Asia wins the Ophir Award and will represent Israel at the Oscars

Shira Haas wins Best Supporting Actress Ophir Award

Shira Haas and Alena Yiv from Asia. (photo credit: DANIELLA NOWITZ)
Shira Haas and Alena Yiv from Asia.
(photo credit: DANIELLA NOWITZ)
Ruthy Pribar’s Asia won the Ophir Award for Best Picture and will be Israel’s official selection for Best International Feature Oscar.
The winners of the Ophir Awards, the prizes of the Israeli Academy of Film and Television, were announced on a special broadcast of Koby Meidan’s show, Culture Agent, on Kan 11 on Friday afternoon, replacing the usual elaborate live ceremony in front of a large audience because of coronavirus.
Asia won several other top awards, including Best Actress (Alena Yiv), Best Supporting Actress (Shira Haas) and Best Cinematography (Daniella Nowitz). The film had its world premiere at the Tribeca Film Festival last spring, where it won the Best Actress Award for Haas.
Pribar received the Nora Ephron Award, which is given to a filmmaker who embodies the spirit of the late director, screenwriter and essayist and Nowitz won the cinematography award there.

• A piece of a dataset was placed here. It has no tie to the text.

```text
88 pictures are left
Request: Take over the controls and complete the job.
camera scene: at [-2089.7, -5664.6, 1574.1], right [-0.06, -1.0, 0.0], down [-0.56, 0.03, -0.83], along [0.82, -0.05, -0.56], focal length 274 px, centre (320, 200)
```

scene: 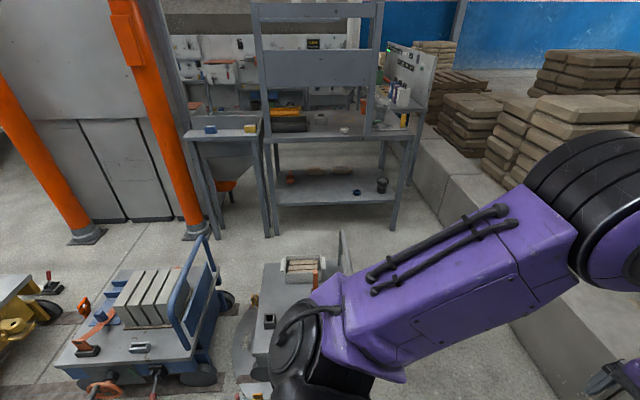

Asia tells the story of a Russian immigrant mother (Yiv) and her complex relationship with her ailing daughter (Haas). The Supporting Actress Ophir win for Haas caps a phenomenal year for the young actress, who was the first Israeli nominated for an acting Emmy, for her role in the Netflix series, Unorthodox.
Haas, who projected the same joy and genuine gratitude that she has after all her many triumphs this year, told Meidan that “I don’t see my career as having two tracks,” one international and one Israeli and that she is happy just to keep working. She is currently shooting the latest season of Shtisel, an Israeli series about an ultra-Orthodox family that has been a big hit on Netflix.
She said might be starring in an international project soon but that it was too soon to announce it.
The producers and director of Asia will also receive a grant from Mifal Hapayis to help promote the film and, if it receives an Oscar nomination, they will be given additional funding. Israel has been nominated 10 times in the International Feature Oscar category (formerly known as the Best Foreign Language Film Oscar) but has never won. The winners in several categories receive cash prizes awarded by the Ministry of Culture and Sport, and the creators of the best short feature film receive a grant from the America Israel Cultural Foundation for the second year in a row.
Another big winner was Nir Bergman’s Here We Are, which is about a father and his autistic son who take a road trip together. Bergman won the Best Director Award, the screenwriter, Dana Idisis, won the Best Screenplay prize, and Shai Avivi and Noam Inber, who play the father and son in the film, respectively, won the Best Actor and Best Supporting Actor awards.
The best short film award went to the film, Bracha, directed by Mickey Triest and Aaron Geva, which is set during the COVID-19 pandemic.
The award for Best Documentary Film Over 60 Minutes went to the controversial documentary, Advocate, about lawyer Lea Tsemel, which was directed by Philippe Bellaiche and Rachel Leah Jones. There were protests at screenings from families of terror victims after it won the top prize at the Docaviv festival last year.
The award for Best Documentary Film Up to 60 Minutes was won by the film, Rain in the Eyes by Ron Omar.
Meidan was joined in the broadcast by Moshe Edery, a producer who owns United King Films and the Cinema City chain, director Hagar Ben-Asher and producer Assaf Amir, who is the head of the Israeli Academy of Film and Television. All three spoke of their confidence that the Israeli film industry would bounce back quickly after the COVID-19 pandemic ends.
Meidan spoke about how only one of the nominated films, Ram Loevy’s The Dead of Jaffa, had been released before the pandemic began and how audiences were longing for new Israeli films.
“Without Israeli cinema, we’re all just sitting in the dark,” he said.